▸ Extract:
- - - - -
Opinion
No. 71 C 74.
March 16, 1973.
James R. Thompson, U.S. Atty., Beverly B. Lord, U.S. Dept. of Labor, Chicago, Ill., for plaintiff.
Gilbert Feldman, Kleiman, Cornfield Feldman, Chicago, Ill., for defendants.
MEMORANDUM OF DECISION
This action was instituted by the Secretary of Labor under Title IV of the Labor Management Reporting and Disclosure Act of 1959, 29 U.S.C. § 401 et seq. In his original complaint the Secretary sought a judgment declaring the election of local union officers conducted by defendant on June 2, 1970 to be null and void and directing that a new election be conducted for all officers of the local under the supervision of the Secretary of Labor.
The issues raised by the pleadings with respect to secrecy of the ballot and inadequacy of safeguards during the election were resolved prior to trial by the agreement of the parties that the defendant will conduct its May 1973 nominations and June 1973 election of local officers under the supervision of the Secretary of Labor. The issues tried related to the validity of the following requirement contained in Article VII, Section 9 of the Constitution of the International Union:
"No member shall be eligible for election as a Local Union officer or Grievance Committeeman unless . . . he has attended at least one-half (1/2) of the regular meetings of his Local Union for thirty-six (36) months previous to the June 1970 election, unless his Union activities or working hours prevented his attendance."
Article I of the Constitution of the International makes that document also the constitution of each local union. Substantially the same meeting attendance requirement is repeated in the International Union Elections Manual and in Article IV, Section 5 of the by-laws of the local union.
The statutory standard under which the validity of these provisions is to be tested is Section 401(e) of the Act ( 29 U.S.C. § 481(e)), which provides in pertinent part as follows:
"In any election required by this section which is to be held by secret ballot a reasonable opportunity shall be given for the nomination of candidates and every member in good standing shall be eligible to be a candidate and to hold office (subject . . . to reasonable qualifications uniformly imposed). . . ."
It is a prerequisite to the Secretary's challenge to the meeting attendance requirement in this action that the challenge be made in a complaint filed with the Secretary by "A member of a labor organization . . . who has exhausted the remedies available under the constitution and bylaws of such organization and of any parent body. . . ." Section 402(a) of the Act, 29 U.S.C. § 482(a). The Supreme Court has expressly held that before the validity of the Steelworkers meeting attendance rule can be challenged by the Secretary, union remedies for challenging the rule must be exhausted. Hodgson v. Local Union 6799, United Steelworkers of America, AFL-CIO, 403 U.S. 333, 91 S.Ct. 1841, 29 L.Ed.2d 510 (1971). Accordingly it is necessary to decide first whether the meeting attendance rule was challenged under union protest procedures.
Plaintiff contends that a protest raising the issue of the validity of the meeting attendance rule was made by Lewis Henderson, who was a member of the defendant local at the time of the challenged election and a candidate for the office of local union president in that election, and that his protest satisfied the requirements of Section 402(a) of the Act and Hodgson v. Local Union 6799, supra, 403 U.S. 333, 91 S.Ct. 1841.
- - - - -
▸ Information provided:
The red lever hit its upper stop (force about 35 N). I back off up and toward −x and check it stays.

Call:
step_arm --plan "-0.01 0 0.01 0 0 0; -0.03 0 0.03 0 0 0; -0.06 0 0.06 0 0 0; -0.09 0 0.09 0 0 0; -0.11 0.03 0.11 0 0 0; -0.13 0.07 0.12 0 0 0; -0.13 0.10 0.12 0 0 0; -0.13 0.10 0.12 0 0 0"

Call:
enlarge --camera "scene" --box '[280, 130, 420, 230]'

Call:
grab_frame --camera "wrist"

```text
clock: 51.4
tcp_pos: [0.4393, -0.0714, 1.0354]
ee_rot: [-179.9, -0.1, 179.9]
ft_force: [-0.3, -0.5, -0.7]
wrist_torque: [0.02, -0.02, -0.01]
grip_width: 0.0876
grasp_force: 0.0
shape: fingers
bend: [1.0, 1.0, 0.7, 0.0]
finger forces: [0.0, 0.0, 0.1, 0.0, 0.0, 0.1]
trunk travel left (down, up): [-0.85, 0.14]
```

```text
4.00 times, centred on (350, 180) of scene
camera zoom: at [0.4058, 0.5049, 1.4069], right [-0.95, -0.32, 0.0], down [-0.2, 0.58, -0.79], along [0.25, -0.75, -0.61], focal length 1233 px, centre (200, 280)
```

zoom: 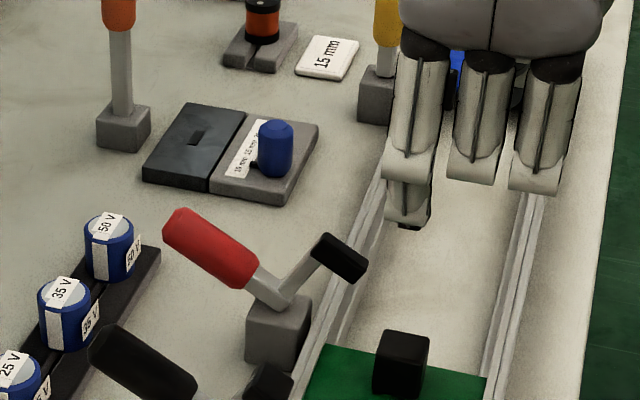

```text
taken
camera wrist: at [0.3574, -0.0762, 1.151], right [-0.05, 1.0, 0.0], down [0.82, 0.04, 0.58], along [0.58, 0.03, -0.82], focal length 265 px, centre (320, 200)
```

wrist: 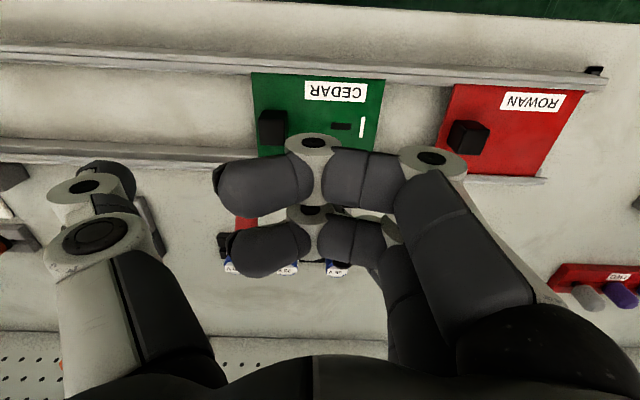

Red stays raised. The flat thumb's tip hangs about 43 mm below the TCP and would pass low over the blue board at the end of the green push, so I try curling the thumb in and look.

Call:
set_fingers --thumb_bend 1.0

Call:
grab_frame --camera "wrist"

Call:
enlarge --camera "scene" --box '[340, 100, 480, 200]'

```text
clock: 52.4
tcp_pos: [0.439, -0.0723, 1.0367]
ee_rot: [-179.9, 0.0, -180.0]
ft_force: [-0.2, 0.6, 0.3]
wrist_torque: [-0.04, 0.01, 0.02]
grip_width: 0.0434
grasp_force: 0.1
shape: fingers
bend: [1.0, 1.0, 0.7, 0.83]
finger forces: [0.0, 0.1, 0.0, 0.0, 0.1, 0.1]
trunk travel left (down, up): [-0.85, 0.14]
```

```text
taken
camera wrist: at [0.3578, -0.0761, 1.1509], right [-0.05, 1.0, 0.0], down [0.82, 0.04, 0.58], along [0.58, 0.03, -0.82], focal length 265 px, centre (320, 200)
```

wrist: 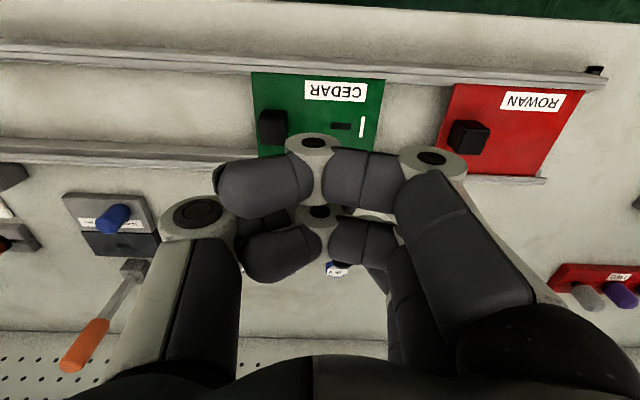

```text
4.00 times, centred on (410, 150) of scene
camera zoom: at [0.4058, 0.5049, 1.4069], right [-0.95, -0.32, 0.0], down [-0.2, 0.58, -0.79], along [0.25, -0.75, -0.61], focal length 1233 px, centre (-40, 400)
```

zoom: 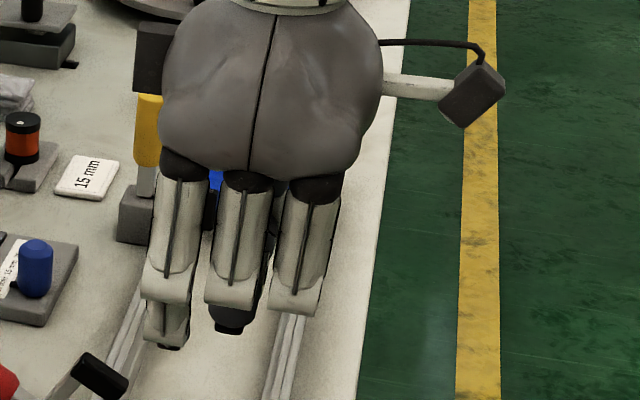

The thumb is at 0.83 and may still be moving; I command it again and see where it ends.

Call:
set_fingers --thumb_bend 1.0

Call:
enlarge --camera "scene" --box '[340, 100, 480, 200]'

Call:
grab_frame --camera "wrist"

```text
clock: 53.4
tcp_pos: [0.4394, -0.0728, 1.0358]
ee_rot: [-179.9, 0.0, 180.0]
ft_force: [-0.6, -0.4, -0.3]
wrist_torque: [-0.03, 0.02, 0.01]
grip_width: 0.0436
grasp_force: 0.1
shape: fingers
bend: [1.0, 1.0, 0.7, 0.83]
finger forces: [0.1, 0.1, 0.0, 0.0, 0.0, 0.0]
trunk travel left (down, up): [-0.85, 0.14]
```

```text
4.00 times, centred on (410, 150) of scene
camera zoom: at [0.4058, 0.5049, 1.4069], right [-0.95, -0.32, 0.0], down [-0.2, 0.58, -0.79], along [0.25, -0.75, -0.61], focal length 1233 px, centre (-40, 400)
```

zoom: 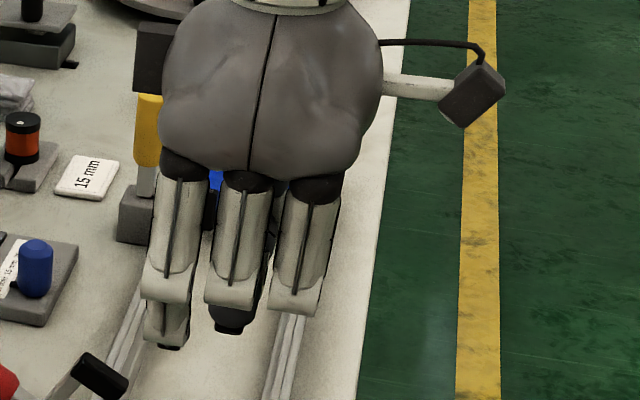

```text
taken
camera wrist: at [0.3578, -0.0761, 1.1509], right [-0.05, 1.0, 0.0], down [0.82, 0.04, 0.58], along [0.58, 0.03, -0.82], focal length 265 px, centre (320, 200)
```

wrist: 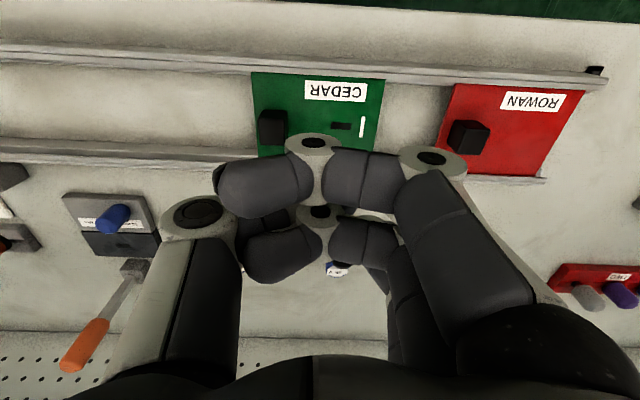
- - - - -
▸ Tasks to complete:
**A)** Locate "Gilbert Feldman, Kleiman, Cornfield" and "local under the supervision of the Secretary of Labor." in the extract, and write out these words with everything between them.
**B)** Resume the extract where it left off.

▸ Exercise responses:
**A)**
Gilbert Feldman, Kleiman, Cornfield Feldman, Chicago, Ill., for defendants.
MEMORANDUM OF DECISION
This action was instituted by the Secretary of Labor under Title IV of the Labor Management Reporting and Disclosure Act of 1959, 29 U.S.C. § 401 et seq. In his original complaint the Secretary sought a judgment declaring the election of local union officers conducted by defendant on June 2, 1970 to be null and void and directing that a new election be conducted for all officers of the local under the supervision of the Secretary of Labor.

**B)**
The first opportunity to make protests occurred at the local union meeting held on July 12, 1970. Although the first regular meeting held following the election was on June 7, 1970, it was the long standing custom in the local, followed in this instance, for the Election Committee to make its report at the July meeting. Prior to the July meeting, a written protest containing 21 charges of violation was prepared by Henderson and signed by him and a number of other union members. The validity of the meeting attendance requirement was not challenged in any of the 21 charges. On the contrary, charge No. 3 read as follows:
"Candidates were nominated and elected, who did not have 18 meetings. Names were either forged, alterations were made, or tampered with the local union attendance book in violation of Art. 7, Sec. 9, of the International Constitution."
Henderson testified that he omitted the meeting attendance challenge from the protest because some members who signed the protest were not in agreement with that challenge. Another witness testified that the meeting attendance challenge was omitted because the meeting attendance rule was being challenged in another case pending somewhere else and it was thought that the decision in that case would ultimately be applied here. Henderson said that he left the meeting attendance point out intending to raise it orally at the meeting.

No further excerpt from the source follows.